Members of the separate accounts subgroup at the NAIC’s Life Actuarial Task Force have included those questions in a response to a request from Joseph Torti III, the Rhode Island insurance superintendent and chair of the Financial Condition Committee at the NAIC, Kansas City, Mo.
Torti and his committee asked the actuarial task force to look into concerns “regarding a growing trend by life insurers to include non-unit linked products within the separate accounts,” according to Leslie Jones, the South Carolina insurance regulator and chair of the task force.
The analysis could come up for discussion Saturday during an actuarial task force meeting at the NAIC’s summer meeting in Philadelphia.
About 50 years ago, regulators say in the response, the U.S. Supreme Court told the Variable Annuity Life Insurance Company that it had to set up separate accounts for investment-linked variable annuities.
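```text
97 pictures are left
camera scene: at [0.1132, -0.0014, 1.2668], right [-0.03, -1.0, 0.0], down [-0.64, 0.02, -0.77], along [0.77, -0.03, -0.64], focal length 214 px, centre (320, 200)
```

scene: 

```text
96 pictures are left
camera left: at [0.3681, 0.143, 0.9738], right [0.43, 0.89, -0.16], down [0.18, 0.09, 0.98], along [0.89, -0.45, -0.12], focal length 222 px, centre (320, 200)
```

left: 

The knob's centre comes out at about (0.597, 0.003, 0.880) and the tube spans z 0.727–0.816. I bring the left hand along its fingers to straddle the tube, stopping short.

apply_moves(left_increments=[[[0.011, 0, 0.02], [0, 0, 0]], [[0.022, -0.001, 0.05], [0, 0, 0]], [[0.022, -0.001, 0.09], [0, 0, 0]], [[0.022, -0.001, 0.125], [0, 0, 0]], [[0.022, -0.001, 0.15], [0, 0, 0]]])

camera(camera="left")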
The NAIC developed models that helped insurance regulators share oversight over the variable products with the U.S. Securities and Exchange Commission (SEC).
Holders of the unit-linked policies were insulated against problems in the insurer’s general account but also risked loss of principal, the regulators say.
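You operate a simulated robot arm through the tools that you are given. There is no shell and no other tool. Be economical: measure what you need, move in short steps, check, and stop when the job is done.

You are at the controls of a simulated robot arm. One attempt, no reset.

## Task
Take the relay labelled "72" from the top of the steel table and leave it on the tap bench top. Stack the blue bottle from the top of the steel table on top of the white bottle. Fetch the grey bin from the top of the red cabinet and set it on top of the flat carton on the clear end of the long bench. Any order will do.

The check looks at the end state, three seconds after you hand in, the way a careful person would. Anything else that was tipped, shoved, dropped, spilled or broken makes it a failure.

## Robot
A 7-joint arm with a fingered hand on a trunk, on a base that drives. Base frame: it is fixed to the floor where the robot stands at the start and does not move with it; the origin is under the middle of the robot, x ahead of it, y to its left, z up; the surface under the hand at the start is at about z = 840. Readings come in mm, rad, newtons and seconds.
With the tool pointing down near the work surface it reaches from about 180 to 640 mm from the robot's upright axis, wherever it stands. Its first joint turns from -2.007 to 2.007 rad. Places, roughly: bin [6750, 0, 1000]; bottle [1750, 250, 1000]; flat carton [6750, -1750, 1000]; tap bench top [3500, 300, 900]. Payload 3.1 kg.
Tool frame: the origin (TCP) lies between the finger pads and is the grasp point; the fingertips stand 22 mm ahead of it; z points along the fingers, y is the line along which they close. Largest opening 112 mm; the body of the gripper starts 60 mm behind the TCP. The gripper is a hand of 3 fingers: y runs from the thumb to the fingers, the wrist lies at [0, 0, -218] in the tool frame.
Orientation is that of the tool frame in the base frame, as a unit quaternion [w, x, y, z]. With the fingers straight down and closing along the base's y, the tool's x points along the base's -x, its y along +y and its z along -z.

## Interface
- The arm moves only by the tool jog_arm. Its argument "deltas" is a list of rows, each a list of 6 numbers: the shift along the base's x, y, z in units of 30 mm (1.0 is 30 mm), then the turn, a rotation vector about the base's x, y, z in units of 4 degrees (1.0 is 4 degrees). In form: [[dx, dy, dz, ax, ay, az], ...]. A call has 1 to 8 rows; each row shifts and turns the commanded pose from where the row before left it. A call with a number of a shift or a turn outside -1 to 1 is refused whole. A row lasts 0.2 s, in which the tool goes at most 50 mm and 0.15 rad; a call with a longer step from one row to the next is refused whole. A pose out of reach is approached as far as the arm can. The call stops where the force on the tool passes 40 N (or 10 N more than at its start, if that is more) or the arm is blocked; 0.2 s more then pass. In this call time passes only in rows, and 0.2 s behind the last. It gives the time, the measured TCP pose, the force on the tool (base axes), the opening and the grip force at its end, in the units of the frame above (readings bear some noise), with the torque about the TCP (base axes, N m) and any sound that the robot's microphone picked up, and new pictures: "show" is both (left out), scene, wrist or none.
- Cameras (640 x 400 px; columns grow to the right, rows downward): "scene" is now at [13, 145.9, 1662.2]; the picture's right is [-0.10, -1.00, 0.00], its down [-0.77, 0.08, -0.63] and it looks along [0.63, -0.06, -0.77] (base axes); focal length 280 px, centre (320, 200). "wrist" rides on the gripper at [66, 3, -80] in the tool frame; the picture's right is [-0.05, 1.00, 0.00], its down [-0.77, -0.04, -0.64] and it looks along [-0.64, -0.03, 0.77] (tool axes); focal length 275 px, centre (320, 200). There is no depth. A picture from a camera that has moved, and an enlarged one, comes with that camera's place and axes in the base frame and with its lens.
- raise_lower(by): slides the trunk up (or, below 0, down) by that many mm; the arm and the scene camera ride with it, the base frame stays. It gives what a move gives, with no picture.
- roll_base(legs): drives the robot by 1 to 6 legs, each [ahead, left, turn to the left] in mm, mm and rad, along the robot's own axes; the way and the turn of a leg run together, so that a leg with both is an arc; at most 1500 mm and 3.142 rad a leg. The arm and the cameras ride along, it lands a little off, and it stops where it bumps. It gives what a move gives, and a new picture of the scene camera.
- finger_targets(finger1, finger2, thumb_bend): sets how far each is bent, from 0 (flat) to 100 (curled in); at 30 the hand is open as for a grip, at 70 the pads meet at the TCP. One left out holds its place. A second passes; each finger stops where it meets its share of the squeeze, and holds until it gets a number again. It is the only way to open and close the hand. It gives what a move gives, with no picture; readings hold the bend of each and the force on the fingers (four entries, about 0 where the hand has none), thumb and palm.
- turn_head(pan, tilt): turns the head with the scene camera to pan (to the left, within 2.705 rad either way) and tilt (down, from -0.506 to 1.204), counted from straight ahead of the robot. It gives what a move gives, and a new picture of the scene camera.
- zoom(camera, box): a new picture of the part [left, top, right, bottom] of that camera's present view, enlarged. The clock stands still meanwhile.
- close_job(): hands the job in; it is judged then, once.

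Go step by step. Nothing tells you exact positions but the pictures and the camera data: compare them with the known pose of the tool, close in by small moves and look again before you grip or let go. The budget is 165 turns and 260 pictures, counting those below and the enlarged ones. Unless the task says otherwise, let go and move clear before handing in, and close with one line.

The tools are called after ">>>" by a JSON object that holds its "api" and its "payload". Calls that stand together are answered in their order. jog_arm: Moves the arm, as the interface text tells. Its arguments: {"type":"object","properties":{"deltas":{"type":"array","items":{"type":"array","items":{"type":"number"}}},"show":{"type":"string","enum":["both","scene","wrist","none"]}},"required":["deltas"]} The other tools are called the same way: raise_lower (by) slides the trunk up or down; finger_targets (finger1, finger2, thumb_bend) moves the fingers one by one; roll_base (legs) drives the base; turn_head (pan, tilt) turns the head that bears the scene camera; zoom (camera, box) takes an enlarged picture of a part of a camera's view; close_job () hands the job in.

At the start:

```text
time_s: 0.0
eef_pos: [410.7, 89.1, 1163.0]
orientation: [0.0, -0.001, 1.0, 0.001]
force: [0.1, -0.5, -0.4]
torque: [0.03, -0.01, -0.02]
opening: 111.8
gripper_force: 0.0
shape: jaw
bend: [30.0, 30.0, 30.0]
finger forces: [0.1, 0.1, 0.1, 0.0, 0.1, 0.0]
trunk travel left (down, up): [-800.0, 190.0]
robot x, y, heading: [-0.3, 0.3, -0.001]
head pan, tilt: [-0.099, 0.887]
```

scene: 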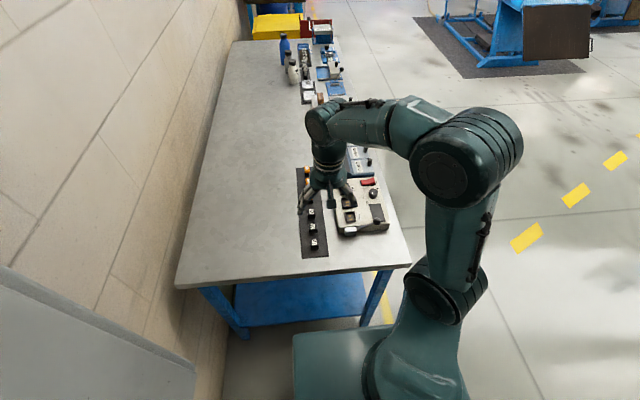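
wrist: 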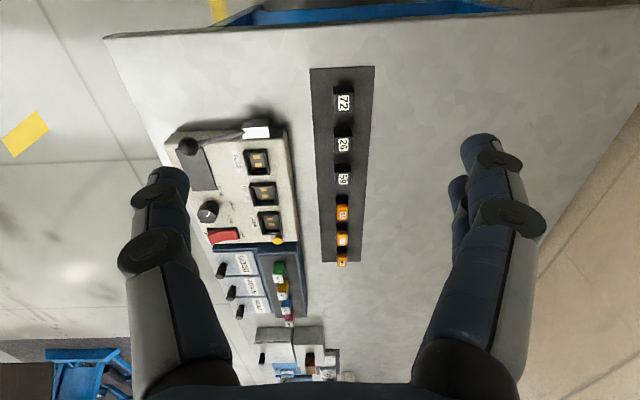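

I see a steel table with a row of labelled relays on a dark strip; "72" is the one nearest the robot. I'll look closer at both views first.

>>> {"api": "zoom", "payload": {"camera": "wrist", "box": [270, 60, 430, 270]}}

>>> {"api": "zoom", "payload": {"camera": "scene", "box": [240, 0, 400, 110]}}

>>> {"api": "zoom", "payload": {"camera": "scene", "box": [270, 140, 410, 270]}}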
Since then, insurers have used separate accounts in many other types of products, regulators say.
So far, regulators say, none of the models give a precise definition of the term “variable.”
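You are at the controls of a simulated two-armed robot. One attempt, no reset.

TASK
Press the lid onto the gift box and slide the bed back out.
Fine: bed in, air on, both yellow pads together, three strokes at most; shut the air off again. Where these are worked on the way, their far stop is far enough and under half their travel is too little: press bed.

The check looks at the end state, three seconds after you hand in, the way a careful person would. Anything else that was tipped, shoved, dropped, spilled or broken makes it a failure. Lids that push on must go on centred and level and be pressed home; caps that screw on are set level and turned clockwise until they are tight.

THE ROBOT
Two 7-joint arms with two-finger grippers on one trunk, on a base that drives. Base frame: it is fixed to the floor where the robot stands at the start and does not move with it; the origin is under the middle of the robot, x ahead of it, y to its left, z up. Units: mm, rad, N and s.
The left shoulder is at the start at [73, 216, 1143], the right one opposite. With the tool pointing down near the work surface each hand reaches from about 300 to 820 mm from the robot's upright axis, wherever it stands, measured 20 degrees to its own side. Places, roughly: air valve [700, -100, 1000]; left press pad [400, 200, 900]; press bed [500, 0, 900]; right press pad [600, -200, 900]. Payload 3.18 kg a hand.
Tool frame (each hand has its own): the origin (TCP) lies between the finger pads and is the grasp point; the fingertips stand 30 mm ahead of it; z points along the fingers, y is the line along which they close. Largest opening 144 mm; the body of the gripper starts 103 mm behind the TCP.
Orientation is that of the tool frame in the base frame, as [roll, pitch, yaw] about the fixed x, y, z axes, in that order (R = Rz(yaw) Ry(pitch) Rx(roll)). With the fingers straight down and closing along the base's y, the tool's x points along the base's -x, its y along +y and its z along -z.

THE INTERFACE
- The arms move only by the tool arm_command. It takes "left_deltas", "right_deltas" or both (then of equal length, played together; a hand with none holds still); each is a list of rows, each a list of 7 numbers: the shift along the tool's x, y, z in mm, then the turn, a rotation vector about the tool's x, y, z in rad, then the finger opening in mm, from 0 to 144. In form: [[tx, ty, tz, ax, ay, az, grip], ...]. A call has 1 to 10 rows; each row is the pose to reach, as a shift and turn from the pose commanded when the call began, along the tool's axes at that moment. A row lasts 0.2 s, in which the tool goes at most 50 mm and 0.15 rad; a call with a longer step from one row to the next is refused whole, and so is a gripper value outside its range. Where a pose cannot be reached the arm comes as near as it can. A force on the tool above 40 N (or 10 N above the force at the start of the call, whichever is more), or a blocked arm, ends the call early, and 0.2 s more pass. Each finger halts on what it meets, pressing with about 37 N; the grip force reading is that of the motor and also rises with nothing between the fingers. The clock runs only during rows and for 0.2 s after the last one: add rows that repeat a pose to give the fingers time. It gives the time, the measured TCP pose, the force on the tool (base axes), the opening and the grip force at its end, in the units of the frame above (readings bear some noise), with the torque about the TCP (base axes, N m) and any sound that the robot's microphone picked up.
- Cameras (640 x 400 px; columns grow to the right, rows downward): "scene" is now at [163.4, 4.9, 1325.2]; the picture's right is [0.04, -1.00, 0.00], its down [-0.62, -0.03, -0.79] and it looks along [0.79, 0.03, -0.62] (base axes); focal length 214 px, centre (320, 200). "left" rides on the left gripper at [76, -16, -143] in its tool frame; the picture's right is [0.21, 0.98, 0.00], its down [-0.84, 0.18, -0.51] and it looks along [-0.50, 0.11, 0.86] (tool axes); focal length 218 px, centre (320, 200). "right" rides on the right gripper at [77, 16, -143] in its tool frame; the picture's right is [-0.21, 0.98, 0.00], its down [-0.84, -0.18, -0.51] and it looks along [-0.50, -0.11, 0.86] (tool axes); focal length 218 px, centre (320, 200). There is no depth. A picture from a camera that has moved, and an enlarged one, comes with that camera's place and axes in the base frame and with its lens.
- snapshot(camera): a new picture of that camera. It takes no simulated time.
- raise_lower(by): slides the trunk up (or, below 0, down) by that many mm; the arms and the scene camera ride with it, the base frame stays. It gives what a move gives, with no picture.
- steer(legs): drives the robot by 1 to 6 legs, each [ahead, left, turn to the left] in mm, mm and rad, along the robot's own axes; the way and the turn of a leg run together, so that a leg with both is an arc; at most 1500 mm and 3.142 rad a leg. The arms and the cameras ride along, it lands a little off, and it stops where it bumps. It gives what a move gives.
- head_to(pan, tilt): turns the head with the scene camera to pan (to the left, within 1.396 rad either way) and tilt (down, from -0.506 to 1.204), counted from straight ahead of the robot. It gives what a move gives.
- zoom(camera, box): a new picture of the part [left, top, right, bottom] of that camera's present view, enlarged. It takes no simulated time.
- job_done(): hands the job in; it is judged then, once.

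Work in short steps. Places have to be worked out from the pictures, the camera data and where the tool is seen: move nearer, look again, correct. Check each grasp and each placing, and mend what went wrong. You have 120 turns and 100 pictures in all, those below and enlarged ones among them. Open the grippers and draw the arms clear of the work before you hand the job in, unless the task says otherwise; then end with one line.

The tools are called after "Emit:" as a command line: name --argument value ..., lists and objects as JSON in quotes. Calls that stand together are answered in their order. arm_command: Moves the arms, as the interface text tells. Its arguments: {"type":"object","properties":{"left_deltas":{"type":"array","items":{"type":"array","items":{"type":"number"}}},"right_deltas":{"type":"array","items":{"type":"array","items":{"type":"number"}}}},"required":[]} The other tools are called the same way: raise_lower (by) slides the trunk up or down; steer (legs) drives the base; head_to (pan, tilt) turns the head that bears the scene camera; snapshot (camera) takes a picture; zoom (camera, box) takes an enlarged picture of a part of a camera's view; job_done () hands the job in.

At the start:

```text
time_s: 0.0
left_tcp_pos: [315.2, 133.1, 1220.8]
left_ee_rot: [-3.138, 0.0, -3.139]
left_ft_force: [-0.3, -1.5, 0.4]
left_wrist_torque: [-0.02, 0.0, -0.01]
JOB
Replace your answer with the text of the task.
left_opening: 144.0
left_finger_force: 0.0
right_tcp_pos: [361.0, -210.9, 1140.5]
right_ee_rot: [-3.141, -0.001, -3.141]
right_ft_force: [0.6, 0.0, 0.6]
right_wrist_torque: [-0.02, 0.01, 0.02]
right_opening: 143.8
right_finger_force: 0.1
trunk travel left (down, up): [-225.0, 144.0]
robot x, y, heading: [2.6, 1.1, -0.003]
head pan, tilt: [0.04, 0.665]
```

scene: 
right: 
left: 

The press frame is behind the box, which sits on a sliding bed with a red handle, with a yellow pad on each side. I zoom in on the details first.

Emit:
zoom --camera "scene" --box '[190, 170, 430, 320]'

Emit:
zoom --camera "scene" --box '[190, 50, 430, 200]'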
“As a result there seems to be an increase in companies trying to take advantage of the flexibility available through separate account designs,” the regulators say.
Some products may be simple fixed products insulated against general account problems, the regulators say.
“This may create an unfair discriminatory situation, because if a product is in the separate account the policyholders may perceive that they are getting a ‘safer’ deal than if the product is in the general account,” the regulators say. “There is now law that allows regulators to constrain a company from putting a product in a separate account…. A question to explore is whether the current framework inappropriately allows for preferred classes to exist or be created within a separate account to the detriment of the general account.”
Another question to ask is what, if any, variable product guarantees would be covered by a guaranty association, the regulators say.
Still another “question to explore is whether guarantees have a legitimate place in any separate account, given the preferred class of policyholders and insulation issues discussed earlier,” the regulators say.